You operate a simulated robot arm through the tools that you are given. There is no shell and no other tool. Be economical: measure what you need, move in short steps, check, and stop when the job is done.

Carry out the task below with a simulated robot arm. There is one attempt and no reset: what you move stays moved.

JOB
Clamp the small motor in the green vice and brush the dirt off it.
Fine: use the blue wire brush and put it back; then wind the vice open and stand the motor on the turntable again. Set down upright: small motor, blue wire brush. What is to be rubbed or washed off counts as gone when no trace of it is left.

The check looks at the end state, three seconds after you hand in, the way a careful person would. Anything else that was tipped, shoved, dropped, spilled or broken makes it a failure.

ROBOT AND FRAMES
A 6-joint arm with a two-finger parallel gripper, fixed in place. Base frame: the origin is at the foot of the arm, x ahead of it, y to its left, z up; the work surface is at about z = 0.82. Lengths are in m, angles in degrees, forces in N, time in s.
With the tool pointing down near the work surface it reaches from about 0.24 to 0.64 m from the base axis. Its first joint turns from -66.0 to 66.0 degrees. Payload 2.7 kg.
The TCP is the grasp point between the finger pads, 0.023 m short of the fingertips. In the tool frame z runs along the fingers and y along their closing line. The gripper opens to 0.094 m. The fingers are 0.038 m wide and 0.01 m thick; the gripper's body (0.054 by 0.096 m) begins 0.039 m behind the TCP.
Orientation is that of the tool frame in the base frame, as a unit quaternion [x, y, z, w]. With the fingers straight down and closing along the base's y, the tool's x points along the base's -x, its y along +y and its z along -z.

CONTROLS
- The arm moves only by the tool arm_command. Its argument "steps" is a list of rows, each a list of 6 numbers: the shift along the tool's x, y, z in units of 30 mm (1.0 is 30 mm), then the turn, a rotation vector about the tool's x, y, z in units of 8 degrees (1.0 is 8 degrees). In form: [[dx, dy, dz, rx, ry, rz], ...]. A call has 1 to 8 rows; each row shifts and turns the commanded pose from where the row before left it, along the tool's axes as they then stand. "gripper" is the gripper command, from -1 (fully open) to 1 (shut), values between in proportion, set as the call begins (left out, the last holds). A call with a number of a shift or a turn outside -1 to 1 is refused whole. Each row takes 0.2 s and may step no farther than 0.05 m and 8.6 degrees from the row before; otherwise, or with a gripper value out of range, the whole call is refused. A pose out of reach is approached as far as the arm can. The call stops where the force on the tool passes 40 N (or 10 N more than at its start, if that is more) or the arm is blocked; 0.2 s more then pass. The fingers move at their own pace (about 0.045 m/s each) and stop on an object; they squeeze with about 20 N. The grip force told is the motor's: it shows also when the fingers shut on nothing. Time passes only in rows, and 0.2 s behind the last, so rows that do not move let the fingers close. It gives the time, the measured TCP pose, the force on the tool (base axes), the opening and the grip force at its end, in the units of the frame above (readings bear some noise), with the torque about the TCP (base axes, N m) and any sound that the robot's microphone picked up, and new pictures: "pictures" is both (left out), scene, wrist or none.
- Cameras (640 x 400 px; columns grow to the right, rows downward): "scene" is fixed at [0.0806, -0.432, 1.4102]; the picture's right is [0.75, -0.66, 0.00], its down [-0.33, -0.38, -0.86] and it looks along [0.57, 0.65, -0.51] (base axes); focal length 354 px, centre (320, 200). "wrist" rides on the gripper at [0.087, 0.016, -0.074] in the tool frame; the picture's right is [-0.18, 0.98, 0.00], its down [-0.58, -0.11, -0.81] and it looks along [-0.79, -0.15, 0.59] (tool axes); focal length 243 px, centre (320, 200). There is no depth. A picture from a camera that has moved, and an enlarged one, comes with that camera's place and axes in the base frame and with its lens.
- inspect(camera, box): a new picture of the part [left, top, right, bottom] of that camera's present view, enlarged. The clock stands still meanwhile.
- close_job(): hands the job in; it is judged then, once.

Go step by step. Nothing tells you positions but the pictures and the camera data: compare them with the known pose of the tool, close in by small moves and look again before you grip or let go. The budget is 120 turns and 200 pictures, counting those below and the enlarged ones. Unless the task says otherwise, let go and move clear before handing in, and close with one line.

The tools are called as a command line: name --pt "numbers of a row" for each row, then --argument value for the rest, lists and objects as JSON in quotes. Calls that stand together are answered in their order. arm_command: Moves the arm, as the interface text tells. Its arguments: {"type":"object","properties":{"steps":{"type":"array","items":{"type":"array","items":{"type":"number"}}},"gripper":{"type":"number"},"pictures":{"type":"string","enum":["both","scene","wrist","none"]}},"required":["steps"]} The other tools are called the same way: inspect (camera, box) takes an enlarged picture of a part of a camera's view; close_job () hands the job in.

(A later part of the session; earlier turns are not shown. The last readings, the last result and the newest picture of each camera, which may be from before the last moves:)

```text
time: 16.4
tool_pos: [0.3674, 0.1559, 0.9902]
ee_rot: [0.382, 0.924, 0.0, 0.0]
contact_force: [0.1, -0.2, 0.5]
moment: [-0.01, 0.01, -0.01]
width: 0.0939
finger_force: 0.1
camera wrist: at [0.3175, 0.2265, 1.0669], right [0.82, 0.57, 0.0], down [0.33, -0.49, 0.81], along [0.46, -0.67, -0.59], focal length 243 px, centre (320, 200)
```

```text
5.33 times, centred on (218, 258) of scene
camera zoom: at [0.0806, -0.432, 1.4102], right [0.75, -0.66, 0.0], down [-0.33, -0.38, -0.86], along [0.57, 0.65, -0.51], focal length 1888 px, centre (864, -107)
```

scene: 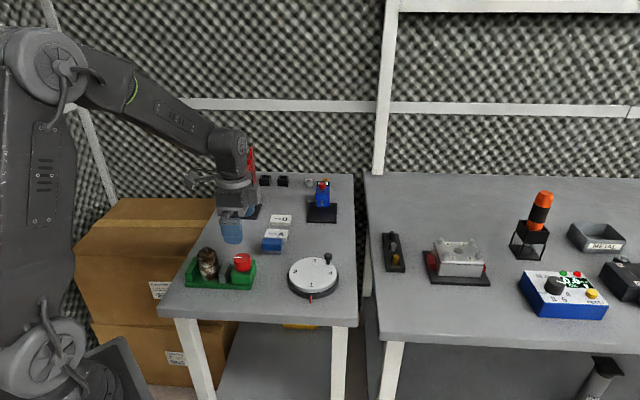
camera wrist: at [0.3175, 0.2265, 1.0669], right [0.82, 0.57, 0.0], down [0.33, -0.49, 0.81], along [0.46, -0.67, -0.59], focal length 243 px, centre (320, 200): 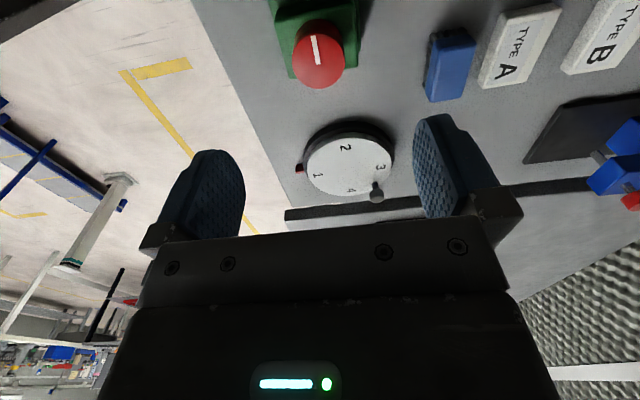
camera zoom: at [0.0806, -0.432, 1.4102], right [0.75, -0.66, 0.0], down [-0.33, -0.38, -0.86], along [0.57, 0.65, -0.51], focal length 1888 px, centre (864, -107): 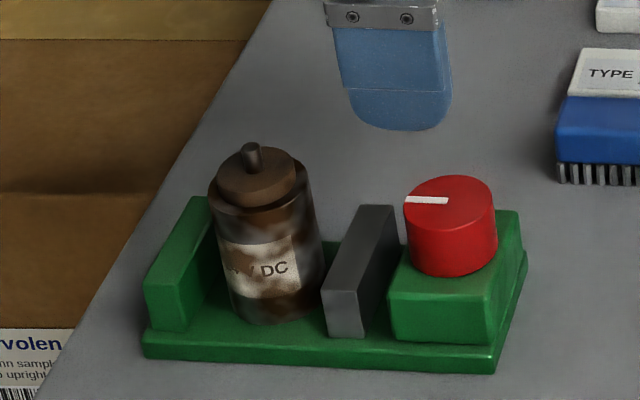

########

In the copy, include no pictures; restate the listing above exactly.

* **Answer for this exercise**:
You operate a simulated robot arm through the tools that you are given. There is no shell and no other tool. Be economical: measure what you need, move in short steps, check, and stop when the job is done.

Carry out the task below with a simulated robot arm. There is one attempt and no reset: what you move stays moved.

JOB
Clamp the small motor in the green vice and brush the dirt off it.
Fine: use the blue wire brush and put it back; then wind the vice open and stand the motor on the turntable again. Set down upright: small motor, blue wire brush. What is to be rubbed or washed off counts as gone when no trace of it is left.

The check looks at the end state, three seconds after you hand in, the way a careful person would. Anything else that was tipped, shoved, dropped, spilled or broken makes it a failure.

ROBOT AND FRAMES
A 6-joint arm with a two-finger parallel gripper, fixed in place. Base frame: the origin is at the foot of the arm, x ahead of it, y to its left, z up; the work surface is at about z = 0.82. Lengths are in m, angles in degrees, forces in N, time in s.
With the tool pointing down near the work surface it reaches from about 0.24 to 0.64 m from the base axis. Its first joint turns from -66.0 to 66.0 degrees. Payload 2.7 kg.
The TCP is the grasp point between the finger pads, 0.023 m short of the fingertips. In the tool frame z runs along the fingers and y along their closing line. The gripper opens to 0.094 m. The fingers are 0.038 m wide and 0.01 m thick; the gripper's body (0.054 by 0.096 m) begins 0.039 m behind the TCP.
Orientation is that of the tool frame in the base frame, as a unit quaternion [x, y, z, w]. With the fingers straight down and closing along the base's y, the tool's x points along the base's -x, its y along +y and its z along -z.

CONTROLS
- The arm moves only by the tool arm_command. Its argument "steps" is a list of rows, each a list of 6 numbers: the shift along the tool's x, y, z in units of 30 mm (1.0 is 30 mm), then the turn, a rotation vector about the tool's x, y, z in units of 8 degrees (1.0 is 8 degrees). In form: [[dx, dy, dz, rx, ry, rz], ...]. A call has 1 to 8 rows; each row shifts and turns the commanded pose from where the row before left it, along the tool's axes as they then stand. "gripper" is the gripper command, from -1 (fully open) to 1 (shut), values between in proportion, set as the call begins (left out, the last holds). A call with a number of a shift or a turn outside -1 to 1 is refused whole. Each row takes 0.2 s and may step no farther than 0.05 m and 8.6 degrees from the row before; otherwise, or with a gripper value out of range, the whole call is refused. A pose out of reach is approached as far as the arm can. The call stops where the force on the tool passes 40 N (or 10 N more than at its start, if that is more) or the arm is blocked; 0.2 s more then pass. The fingers move at their own pace (about 0.045 m/s each) and stop on an object; they squeeze with about 20 N. The grip force told is the motor's: it shows also when the fingers shut on nothing. Time passes only in rows, and 0.2 s behind the last, so rows that do not move let the fingers close. It gives the time, the measured TCP pose, the force on the tool (base axes), the opening and the grip force at its end, in the units of the frame above (readings bear some noise), with the torque about the TCP (base axes, N m) and any sound that the robot's microphone picked up, and new pictures: "pictures" is both (left out), scene, wrist or none.
- Cameras (640 x 400 px; columns grow to the right, rows downward): "scene" is fixed at [0.0806, -0.432, 1.4102]; the picture's right is [0.75, -0.66, 0.00], its down [-0.33, -0.38, -0.86] and it looks along [0.57, 0.65, -0.51] (base axes); focal length 354 px, centre (320, 200). "wrist" rides on the gripper at [0.087, 0.016, -0.074] in the tool frame; the picture's right is [-0.18, 0.98, 0.00], its down [-0.58, -0.11, -0.81] and it looks along [-0.79, -0.15, 0.59] (tool axes); focal length 243 px, centre (320, 200). There is no depth. A picture from a camera that has moved, and an enlarged one, comes with that camera's place and axes in the base frame and with its lens.
- inspect(camera, box): a new picture of the part [left, top, right, bottom] of that camera's present view, enlarged. The clock stands still meanwhile.
- close_job(): hands the job in; it is judged then, once.

Go step by step. Nothing tells you positions but the pictures and the camera data: compare them with the known pose of the tool, close in by small moves and look again before you grip or let go. The budget is 120 turns and 200 pictures, counting those below and the enlarged ones. Unless the task says otherwise, let go and move clear before handing in, and close with one line.

The tools are called as a command line: name --pt "numbers of a row" for each row, then --argument value for the rest, lists and objects as JSON in quotes. Calls that stand together are answered in their order. arm_command: Moves the arm, as the interface text tells. Its arguments: {"type":"object","properties":{"steps":{"type":"array","items":{"type":"array","items":{"type":"number"}}},"gripper":{"type":"number"},"pictures":{"type":"string","enum":["both","scene","wrist","none"]}},"required":["steps"]} The other tools are called the same way: inspect (camera, box) takes an enlarged picture of a part of a camera's view; close_job () hands the job in.

(A later part of the session; earlier turns are not shown. The last readings, the last result and the newest picture of each camera, which may be from before the last moves:)

```text
time: 16.4
tool_pos: [0.3674, 0.1559, 0.9902]
ee_rot: [0.382, 0.924, 0.0, 0.0]
contact_force: [0.1, -0.2, 0.5]
moment: [-0.01, 0.01, -0.01]
width: 0.0939
finger_force: 0.1
camera wrist: at [0.3175, 0.2265, 1.0669], right [0.82, 0.57, 0.0], down [0.33, -0.49, 0.81], along [0.46, -0.67, -0.59], focal length 243 px, centre (320, 200)
```

```text
5.33 times, centred on (218, 258) of scene
camera zoom: at [0.0806, -0.432, 1.4102], right [0.75, -0.66, 0.0], down [-0.33, -0.38, -0.86], along [0.57, 0.65, -0.51], focal length 1888 px, centre (864, -107)
```

scene: 
camera wrist: at [0.3175, 0.2265, 1.0669], right [0.82, 0.57, 0.0], down [0.33, -0.49, 0.81], along [0.46, -0.67, -0.59], focal length 243 px, centre (320, 200): 
camera zoom: at [0.0806, -0.432, 1.4102], right [0.75, -0.66, 0.0], down [-0.33, -0.38, -0.86], along [0.57, 0.65, -0.51], focal length 1888 px, centre (864, -107): 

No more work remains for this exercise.